Sous bien des formes, les rapports « domination-servitude » font partie de la vie sur Terre. Cette relation singulière de dominant à dominé est pour le moins complexe. Chez de nombreuses espèces, animales (dont les humains) et végétales, ces rapports existent depuis des millions d’années, dans des buts bien précis : manger, se protéger, se reproduire, s’abriter, établir un territoire… Chacun des rapports « domination-servitude » à l’état naturel est bien souvent établi dans un respect, une contrepartie ou juste en quantité suffisante pour vivre. Il n’y a pas d’exagération. 

Quand bien même, s’il est parfaitement naturel pour des êtres vivants sociaux et grégaires d’établir des rapports d’autorité pour l’ordre et le bien du groupe, ces derniers n’en sont pas moins, le plus souvent, des rapports violents, cruels et, pour beaucoup d’entre eux, non-naturels en regard de ceux établis par les humains.

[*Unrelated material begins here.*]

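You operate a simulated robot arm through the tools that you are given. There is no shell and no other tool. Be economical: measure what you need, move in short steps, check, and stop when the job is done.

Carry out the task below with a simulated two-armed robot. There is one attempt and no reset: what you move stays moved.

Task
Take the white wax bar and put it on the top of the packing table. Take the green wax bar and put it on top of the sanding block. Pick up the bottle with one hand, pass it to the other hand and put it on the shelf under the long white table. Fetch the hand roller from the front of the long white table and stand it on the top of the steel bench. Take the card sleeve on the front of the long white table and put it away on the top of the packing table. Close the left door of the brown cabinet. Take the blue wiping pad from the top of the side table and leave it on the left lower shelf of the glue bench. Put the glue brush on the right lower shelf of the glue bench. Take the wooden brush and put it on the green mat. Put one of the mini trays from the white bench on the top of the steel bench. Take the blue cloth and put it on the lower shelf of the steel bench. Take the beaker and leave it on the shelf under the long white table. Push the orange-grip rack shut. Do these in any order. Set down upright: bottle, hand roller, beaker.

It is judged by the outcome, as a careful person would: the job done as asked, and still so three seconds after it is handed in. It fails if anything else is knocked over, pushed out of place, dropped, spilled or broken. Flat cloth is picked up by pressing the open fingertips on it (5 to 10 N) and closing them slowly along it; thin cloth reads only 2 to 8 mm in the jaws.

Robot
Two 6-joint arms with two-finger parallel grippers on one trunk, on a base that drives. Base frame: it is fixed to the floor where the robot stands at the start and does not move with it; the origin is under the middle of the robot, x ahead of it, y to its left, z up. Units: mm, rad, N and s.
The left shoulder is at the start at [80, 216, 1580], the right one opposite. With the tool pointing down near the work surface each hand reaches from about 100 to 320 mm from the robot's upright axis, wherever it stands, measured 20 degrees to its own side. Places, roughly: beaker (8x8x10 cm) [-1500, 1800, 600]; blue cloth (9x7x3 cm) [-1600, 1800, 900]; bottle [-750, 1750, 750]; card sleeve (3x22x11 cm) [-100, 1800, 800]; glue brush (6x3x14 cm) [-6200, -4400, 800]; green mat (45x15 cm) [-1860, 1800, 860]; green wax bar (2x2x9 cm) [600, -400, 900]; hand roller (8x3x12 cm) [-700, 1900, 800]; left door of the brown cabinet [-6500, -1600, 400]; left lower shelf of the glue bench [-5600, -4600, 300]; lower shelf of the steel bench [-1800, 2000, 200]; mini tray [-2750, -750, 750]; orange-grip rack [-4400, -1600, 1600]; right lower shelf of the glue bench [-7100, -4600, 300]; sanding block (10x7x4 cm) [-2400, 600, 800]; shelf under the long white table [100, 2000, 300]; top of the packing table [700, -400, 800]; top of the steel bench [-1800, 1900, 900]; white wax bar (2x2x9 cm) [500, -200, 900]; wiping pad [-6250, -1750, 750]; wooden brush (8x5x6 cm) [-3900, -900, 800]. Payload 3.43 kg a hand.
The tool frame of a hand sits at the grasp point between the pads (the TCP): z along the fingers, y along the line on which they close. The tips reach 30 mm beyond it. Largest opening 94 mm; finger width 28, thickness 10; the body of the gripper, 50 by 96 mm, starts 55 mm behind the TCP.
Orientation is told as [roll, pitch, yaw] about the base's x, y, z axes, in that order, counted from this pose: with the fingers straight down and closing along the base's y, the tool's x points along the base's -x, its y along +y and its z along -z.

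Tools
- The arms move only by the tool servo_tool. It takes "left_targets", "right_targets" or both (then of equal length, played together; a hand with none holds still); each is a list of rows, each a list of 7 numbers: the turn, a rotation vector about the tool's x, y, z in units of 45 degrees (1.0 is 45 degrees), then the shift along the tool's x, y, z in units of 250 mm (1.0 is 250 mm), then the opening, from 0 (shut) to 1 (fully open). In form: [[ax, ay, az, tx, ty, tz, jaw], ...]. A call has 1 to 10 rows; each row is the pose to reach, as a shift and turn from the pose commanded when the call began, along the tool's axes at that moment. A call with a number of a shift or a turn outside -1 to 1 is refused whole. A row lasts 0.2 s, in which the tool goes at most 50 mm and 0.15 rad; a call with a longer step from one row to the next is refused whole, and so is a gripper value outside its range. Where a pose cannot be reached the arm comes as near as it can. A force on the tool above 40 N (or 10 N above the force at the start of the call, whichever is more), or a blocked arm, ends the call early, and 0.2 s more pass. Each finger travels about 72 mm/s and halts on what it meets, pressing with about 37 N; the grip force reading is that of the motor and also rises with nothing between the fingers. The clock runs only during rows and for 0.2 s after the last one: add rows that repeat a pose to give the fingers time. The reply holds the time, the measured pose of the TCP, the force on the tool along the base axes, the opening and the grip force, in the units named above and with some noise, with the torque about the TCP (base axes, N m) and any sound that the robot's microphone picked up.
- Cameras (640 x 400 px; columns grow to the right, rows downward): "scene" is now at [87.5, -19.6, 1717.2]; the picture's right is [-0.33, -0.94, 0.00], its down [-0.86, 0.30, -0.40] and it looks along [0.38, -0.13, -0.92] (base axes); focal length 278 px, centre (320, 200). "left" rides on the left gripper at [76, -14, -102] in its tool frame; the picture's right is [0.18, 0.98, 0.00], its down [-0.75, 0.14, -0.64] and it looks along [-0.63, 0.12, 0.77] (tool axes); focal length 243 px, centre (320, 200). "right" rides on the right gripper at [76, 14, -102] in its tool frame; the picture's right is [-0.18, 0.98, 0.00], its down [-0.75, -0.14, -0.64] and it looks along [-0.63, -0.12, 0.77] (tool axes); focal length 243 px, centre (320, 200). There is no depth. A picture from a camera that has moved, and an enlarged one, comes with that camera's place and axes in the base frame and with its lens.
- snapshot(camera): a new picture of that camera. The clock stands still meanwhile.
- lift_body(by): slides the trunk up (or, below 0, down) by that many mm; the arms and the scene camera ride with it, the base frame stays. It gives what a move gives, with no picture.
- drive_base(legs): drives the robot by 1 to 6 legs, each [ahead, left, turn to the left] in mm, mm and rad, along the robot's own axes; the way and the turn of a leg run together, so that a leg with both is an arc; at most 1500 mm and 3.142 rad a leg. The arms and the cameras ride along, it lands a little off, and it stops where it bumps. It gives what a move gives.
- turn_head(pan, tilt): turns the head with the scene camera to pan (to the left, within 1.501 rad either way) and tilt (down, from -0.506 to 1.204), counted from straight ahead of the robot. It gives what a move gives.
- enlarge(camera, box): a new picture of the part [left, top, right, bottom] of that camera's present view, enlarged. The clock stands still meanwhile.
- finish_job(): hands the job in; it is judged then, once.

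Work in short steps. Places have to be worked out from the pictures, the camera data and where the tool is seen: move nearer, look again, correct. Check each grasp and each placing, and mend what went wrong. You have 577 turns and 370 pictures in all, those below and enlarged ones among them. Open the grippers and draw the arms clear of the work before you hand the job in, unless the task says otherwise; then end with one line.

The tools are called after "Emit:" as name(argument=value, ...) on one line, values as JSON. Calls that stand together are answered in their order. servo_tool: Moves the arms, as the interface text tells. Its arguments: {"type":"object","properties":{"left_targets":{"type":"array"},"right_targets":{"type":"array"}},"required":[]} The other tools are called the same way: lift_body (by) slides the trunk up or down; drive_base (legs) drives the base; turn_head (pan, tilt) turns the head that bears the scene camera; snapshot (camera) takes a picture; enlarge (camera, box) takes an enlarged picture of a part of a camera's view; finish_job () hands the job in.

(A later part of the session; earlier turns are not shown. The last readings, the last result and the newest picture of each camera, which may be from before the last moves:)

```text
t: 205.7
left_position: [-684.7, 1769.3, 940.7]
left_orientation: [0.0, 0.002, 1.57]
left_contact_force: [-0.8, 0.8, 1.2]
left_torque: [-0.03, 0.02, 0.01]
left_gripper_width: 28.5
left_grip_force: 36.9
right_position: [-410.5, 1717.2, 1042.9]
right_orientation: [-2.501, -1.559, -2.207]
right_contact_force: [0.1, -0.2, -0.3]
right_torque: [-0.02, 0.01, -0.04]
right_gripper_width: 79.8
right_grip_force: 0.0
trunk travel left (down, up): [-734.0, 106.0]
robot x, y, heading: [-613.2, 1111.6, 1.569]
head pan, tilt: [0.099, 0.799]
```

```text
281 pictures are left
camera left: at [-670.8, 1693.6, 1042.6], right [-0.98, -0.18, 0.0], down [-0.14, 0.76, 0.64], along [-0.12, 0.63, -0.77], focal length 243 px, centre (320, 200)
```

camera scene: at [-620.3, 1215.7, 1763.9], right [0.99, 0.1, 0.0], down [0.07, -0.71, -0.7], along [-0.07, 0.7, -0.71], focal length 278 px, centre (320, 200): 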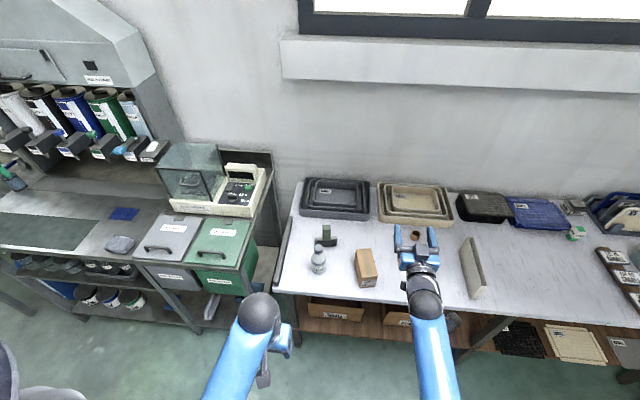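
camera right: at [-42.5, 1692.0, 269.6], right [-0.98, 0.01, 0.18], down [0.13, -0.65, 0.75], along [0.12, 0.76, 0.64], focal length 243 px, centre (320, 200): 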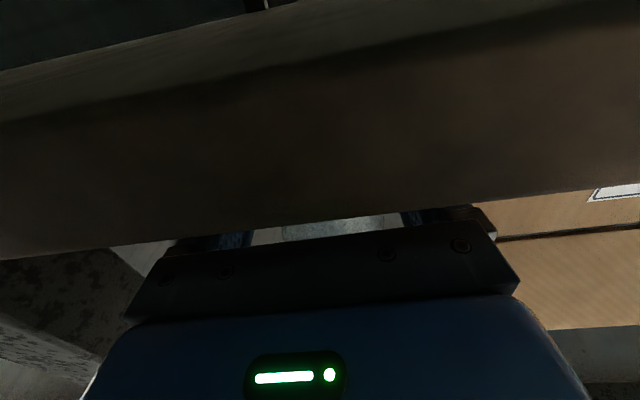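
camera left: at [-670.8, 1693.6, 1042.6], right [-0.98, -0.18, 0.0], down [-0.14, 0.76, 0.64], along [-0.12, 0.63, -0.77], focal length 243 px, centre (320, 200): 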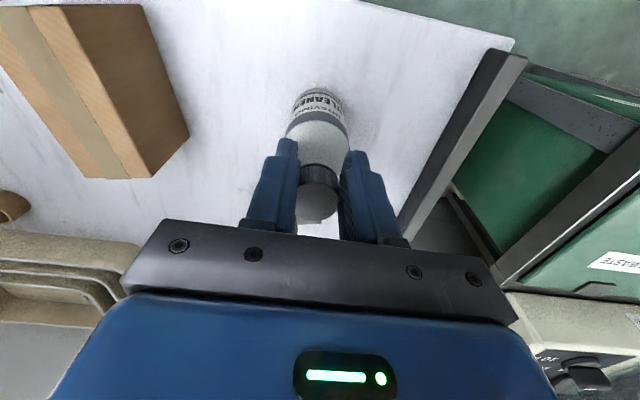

Depuis 250 000 à 300 000 ans, les humains foulent la Terre et depuis des milliers d’années, ils utilisent ces rapports de domination contre les animaux non humains, les végétaux, les minéraux et surtout les autres humains, pour des buts bien loin de la simple survie.

Il s’agit de dominer pour « le plaisir », « la compétition », « la carrière », « le pouvoir », « l’argent », « le profit » … autant dire rien de naturel et surtout rien de respectueux. C’est pourtant la fondation même de nos sociétés humaines d’aujourd’hui.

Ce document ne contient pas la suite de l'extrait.